One of the political games intended to destroy Romani identity and to make scapegoats of the Roma occurred in Prishtina in October 1990. The news media reported that in the capital of Kosovo and in Metohia, there was held the inaugural meeting of the Association of Egyptians of Kosovo. Many citizens were amazed, asking “where did the Egyptians in Kosovo come from?” At the Association of Egyptians’ meeting, it was announced that no political ambitions were entertained by the Kosovo Egyptians, but instead their principal aim was to watch over their national identity and, in particular, to protect it from Albanization, to which the members had been subject over the years. However, a certain number of them declared themselves Roma. It appears that in Kosovo there live about 100,000 “Egyptians.”

Ali Krasnichi, the notorious Romani writer and Rom activist from Kosovo, said: “It is public knowledge here, that the Ashkalie are those Roma who have been Albanized in earlier times so that now, their mother tongue is Albanian. I knew that a certain meeting of Egyptians was held in Belgrade in early October, 1990, related to the celebration of one of their holidays, at the Egyptian Embassy, and that there was also present besides the ‘Council of Egyptians’ from our country; those from Ohrid in Macedonia. For we Roma, this event was very painful. Hitherto we fought for our own affirmation, and today, individuals are assigning us to other identities. From that time we have consistently appealed to the Serbian authorities, in order to obtain for we Roma from Kosovo and Metohia, the status of nationality and thus avoid that division among us.”

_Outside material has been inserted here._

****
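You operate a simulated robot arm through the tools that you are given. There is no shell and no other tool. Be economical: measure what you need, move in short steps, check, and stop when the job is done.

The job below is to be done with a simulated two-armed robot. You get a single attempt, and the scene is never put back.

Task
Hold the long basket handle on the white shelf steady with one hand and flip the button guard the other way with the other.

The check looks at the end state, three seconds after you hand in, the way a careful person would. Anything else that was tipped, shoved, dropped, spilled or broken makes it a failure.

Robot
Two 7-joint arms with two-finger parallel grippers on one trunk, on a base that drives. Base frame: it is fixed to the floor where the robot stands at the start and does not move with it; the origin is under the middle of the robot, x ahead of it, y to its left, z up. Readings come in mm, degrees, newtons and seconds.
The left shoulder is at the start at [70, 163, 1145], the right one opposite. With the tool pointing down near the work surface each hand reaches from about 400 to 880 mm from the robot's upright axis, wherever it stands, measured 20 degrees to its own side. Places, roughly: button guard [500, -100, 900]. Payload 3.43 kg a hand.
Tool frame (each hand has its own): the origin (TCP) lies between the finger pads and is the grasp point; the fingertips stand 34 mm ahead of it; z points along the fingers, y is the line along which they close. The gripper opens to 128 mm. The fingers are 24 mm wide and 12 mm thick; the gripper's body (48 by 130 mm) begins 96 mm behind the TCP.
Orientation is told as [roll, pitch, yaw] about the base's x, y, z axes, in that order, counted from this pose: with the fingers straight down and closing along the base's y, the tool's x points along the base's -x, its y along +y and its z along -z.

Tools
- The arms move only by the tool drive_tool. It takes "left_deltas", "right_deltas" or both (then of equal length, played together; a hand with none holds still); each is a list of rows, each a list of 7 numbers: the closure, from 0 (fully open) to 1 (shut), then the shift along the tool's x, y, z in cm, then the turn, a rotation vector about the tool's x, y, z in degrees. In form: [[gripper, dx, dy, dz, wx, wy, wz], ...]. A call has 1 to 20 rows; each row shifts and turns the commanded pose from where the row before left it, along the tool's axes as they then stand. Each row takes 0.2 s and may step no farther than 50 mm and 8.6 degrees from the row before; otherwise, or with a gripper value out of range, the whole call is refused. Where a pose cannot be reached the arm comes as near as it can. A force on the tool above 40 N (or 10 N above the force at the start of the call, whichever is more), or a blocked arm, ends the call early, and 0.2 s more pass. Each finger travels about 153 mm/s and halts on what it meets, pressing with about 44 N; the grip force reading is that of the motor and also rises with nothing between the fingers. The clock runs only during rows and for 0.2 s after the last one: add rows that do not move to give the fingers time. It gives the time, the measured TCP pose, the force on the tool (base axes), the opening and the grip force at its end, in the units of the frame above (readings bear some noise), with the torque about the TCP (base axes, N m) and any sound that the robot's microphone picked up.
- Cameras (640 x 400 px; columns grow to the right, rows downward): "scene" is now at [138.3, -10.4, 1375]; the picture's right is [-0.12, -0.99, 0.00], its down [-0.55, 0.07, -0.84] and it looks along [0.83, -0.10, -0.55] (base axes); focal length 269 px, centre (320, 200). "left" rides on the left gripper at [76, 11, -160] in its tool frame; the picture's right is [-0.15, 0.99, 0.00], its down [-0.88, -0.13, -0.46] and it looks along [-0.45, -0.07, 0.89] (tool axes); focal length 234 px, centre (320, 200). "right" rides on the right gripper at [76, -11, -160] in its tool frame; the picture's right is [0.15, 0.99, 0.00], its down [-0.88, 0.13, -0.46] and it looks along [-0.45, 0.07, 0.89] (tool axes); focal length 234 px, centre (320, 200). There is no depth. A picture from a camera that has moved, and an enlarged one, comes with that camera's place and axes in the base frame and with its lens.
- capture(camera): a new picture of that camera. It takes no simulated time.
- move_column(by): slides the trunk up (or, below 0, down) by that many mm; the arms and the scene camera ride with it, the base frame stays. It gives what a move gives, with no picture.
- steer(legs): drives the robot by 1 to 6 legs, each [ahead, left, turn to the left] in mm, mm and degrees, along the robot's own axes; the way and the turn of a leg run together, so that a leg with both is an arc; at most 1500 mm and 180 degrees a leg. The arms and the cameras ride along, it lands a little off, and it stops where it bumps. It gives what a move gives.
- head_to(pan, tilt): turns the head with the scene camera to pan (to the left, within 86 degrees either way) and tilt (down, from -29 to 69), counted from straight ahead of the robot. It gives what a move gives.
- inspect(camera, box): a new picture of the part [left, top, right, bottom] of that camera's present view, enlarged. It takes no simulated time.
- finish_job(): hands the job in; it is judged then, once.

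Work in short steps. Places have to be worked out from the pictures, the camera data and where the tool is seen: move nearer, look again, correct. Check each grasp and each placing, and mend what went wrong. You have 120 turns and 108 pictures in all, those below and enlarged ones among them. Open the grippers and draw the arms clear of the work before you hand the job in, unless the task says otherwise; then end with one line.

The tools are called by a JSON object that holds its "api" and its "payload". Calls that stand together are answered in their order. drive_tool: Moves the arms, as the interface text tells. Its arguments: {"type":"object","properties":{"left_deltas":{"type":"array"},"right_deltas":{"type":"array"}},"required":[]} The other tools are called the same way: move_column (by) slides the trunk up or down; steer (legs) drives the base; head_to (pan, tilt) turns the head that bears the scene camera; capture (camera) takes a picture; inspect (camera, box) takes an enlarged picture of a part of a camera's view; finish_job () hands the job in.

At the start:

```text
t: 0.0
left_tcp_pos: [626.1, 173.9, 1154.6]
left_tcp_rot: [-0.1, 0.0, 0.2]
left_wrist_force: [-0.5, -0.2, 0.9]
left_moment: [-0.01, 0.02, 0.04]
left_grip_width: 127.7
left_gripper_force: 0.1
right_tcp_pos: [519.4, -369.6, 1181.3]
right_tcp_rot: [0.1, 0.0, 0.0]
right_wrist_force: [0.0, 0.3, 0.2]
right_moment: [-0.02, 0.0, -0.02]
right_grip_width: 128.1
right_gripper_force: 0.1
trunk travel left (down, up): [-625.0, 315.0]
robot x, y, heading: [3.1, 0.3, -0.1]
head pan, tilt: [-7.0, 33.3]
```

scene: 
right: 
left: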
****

And more: the well-known Sadriya Avduli (54) didn’t hide his fate at that time by wishing to declare himself as an Egyptian: he said “We, the Roma in Kosovo, have experienced a great many things; do you wonder why I wish to declare myself ‘Egyptian’? It means I’ll procure jobs for my family, I’ll obtain more rights here! And believe me, I don’t know for what other reasons I would declare myself Egyptian.” Meanwhile, such political immaturity has created the most incisive costs for the Roma. It is absurd to speak about “one nation representing four nations” (Albanians, Turks, Serbs, Egyptians) since the majority of the people knows that these are perhaps “the gates to fortune.” In this pyramid of lies, nurtured between Macedonia and Kosovo, only those who engage in the dangerous trading of political and religious deceit, are called “Roma.” In Kosovo and Macedonia, this initiative found much larger support than the Romani emancipation idea. And it is not difficult to find the answer to what purpose might be of use for the “Pharaonic Group”–members in Kosovo who sowed their origins with the seeds of lies … “which will serve the purposes of the human and national zoologist classes once their time has come.” Roma activists in Kosovo find the most serious damage of Roma unity in Kosovo to be the inventing of the Egyptians. In the 1990s the “inflammatory” Kosovo witnessed a situation in the town center in Prishtina in which a Romani girl who had stopped at the entry, when a racist Albanian nationalist came up to her, poured gasoline over her hair, and set her on fire. With this act, the “inflammatory” stage rose to a higher level.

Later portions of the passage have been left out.